The present understanding of African climate evolution over the Plio-Pleistocene is based in large part on a benchmark set of marine records of the accumulation rate of windblown dust that provide some of the only continuous data spanning thousand to million year timescales. Now, 25 years after the initial publication of these records, recent advances in hydroclimate reconstruction offer the opportunity for a new generation of insights into North African climate. Constant flux proxies (230Th, 3He) allow fundamental improvements in the accuracy of fluxes by minimizing the effects of lateral advection and age model uncertainties; as a result, dust fluxes can be compared through time and space with much greater confidence. Additionally, the carbon and hydrogen isotope composition of terrestrial leaf waxes (n-alkanes) have been established as hydrological proxies that can offer independent insights into monsoon precipitation and vegetation.

At present, these methods have received only limited application to periods prior to the last glacial cycle, precluding rigorous exploration of the drivers, timing and amplitude of North African climate change over the Pleistocene. This project will use measurements of dust flux (determined by 230Th- and 3He-normalization) and leaf wax isotopes (dD, d13C) to reconstruct changes in the mean state and variability of African climate over the last 1.1 Ma. This interval includes periods with broad variations in orbital parameters, ice volume, and high-latitude temperatures, including maximum high latitude warmth during so-called "super-interglacials", low-amplitude ice age cycles during the "luke-warm" interglacials, and times of especially high and low eccentricity.
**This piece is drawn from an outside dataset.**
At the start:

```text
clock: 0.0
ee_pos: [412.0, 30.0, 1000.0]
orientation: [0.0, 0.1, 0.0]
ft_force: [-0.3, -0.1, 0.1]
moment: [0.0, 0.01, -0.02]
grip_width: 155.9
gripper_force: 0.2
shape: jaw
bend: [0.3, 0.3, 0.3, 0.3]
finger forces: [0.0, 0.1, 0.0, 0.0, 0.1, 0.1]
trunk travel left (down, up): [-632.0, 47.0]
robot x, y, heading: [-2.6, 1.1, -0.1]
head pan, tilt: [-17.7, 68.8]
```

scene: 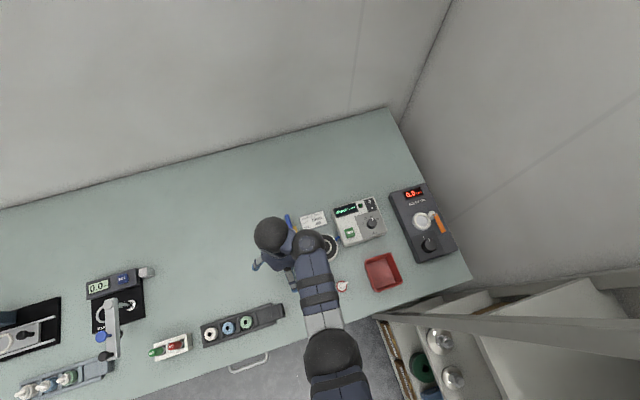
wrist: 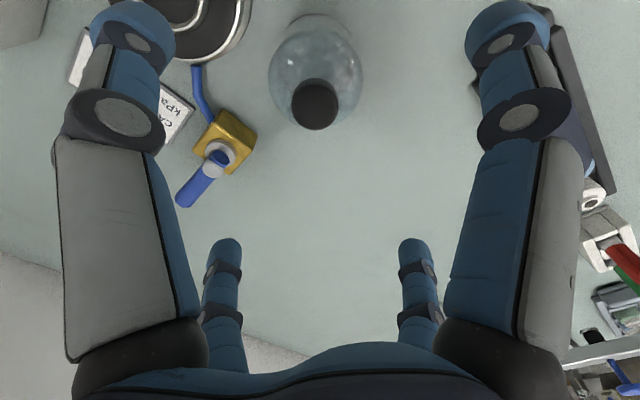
By pairing high-fidelity dust fluxes with complementary data reflecting land cover and hydrology, the project will offer detailed insights into the nature of past changes in this water-stressed monsoonal region and will test specific hypotheses relating to the roles of high-latitude temperatures and local insolation in driving past hydrological changes. The project will offer new opportunities for testing climate models used to forecast future changes in the region by providing robust records of the response of North African climate to a wide range of forcings and boundary conditions. This dataset will also enable improved testing of hypotheses relating changes in the mean state and variability of African climate to human evolution.